--- START Provided text ---
Wednesday, March 26, 2008

Tod trauer Trapani


courtesy of vespucci at SFRP - CJW
Funeral marches played by local brass bands, recorded during the traditional Holy Friday Procession (Processione dei Misteri) on the streets of Trapani, Sicily. According to a review, this is a source that inspired Ennio Morricone as well as Nino Rota. Track 8 indeed contains the funeral music from Fellini's "Amarcord", while another one features Chopin's famous march.
Compiled by Ben Jeger and Clemens Klopfenstein, "Death Sorrow Trapani" (as which the title translates) neither contains liner notes nor further informations about the recordings.
Please don't expect any high speed Balkan brass music. Compared to that one, the music here is slow and rather stately. It could be even called "ambient", as the recordings of those rather clumsy and amateurish but deeply heart-felt playing brass formations include streets and audience noise - which definitively adds to the charm.
A short note on the CD calls it also "the sound report of a night: a movie without images". Actually a Swiss movie theatre once really performed that CD without any visual acompaniement... Cinema for your ears, mingling the sacral and the secular in a peculiar, sometimes even funny way.
The "Processione dei Misteri"
--- END Provided text ---
--- START Supplied material ---
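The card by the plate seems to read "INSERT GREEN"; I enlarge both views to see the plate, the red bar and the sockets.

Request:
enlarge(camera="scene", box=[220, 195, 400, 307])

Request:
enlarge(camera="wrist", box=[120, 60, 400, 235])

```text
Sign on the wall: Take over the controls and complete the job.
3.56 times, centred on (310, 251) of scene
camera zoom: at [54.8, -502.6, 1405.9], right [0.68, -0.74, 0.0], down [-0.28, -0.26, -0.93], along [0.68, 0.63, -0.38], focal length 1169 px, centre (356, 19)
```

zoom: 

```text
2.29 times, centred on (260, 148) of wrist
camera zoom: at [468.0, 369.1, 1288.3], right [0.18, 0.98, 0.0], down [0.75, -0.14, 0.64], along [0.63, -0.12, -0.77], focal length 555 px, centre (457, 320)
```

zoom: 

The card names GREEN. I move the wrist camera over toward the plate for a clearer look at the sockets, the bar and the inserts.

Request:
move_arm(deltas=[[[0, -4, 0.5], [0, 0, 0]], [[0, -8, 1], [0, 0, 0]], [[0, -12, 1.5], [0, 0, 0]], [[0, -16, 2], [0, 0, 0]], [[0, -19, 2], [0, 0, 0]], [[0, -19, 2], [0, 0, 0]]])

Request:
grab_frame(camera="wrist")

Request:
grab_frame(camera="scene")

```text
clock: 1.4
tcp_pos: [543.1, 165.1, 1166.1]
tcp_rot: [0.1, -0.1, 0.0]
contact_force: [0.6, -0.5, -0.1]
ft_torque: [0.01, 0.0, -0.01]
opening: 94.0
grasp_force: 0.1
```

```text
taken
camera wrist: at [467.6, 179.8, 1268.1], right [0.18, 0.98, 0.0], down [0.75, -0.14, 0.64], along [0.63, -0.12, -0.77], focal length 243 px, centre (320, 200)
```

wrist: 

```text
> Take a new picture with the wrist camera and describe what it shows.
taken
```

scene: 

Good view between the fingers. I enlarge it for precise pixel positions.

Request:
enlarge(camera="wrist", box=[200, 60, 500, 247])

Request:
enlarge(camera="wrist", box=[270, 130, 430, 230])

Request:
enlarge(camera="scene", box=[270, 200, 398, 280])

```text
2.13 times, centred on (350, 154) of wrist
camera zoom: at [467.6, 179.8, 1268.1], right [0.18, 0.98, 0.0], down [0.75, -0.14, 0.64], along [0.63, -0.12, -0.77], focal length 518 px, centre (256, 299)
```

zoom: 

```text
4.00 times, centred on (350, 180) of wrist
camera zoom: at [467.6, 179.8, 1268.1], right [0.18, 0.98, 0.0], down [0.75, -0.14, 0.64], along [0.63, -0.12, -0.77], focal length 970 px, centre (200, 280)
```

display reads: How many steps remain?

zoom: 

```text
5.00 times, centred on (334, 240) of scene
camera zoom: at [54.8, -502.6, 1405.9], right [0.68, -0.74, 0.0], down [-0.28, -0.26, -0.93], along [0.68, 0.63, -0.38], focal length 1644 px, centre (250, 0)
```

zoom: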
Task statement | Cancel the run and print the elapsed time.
--- END Supplied material ---
Task statement | How does the provided text go on? Write the next part.

Result |
For over four hundreds years every Holy Friday the tradition of the Procession of the collection of Sacred Saints of Via Crucis, known as “I Misteri” is repeated. The Procession involves a two kilometre journey in which thousands of local citizens and tourists coming from all over the world participate. The “Misteri” are a collection of twenty sculptures made of canvas, wood and glue that represent the phases of the Passion and the Death of Jesus. The statues, which stand on a wooden base, are decorated with silver jewellery and floral decorations and they are carried on the shoulders of men who transport them on the journey in the characteristic “annacata” way, a movement which the carriers stamp out to the music of the bands. The statues were designed between the XVII century and the XVIII century by local artists and they are characterised by the deep expressiveness of their faces and for the precision of their engravings. They are conserved throughout the year in the Chiesa del Purgatorio from which they emerge at 2:00 p.m. every Holy Friday, and once the Procession is over on Holy Saturday the following morning, they are returned to the church. On the day of the Procession, Trapani is transformed into a mixture of sacredness and folklore, and the town has maintained these unchanged characteristics for centuries.
comune.trapani.it

12 untitled tracks

2005 • Edition Grumbach, Bern

Tod trauer Trapani part 1
Tod trauer Trapani part 2

1 comment:

Unknown said...

Hello,

Are there any CD's available with funeral marches with studio recordings??

Thanks in advance!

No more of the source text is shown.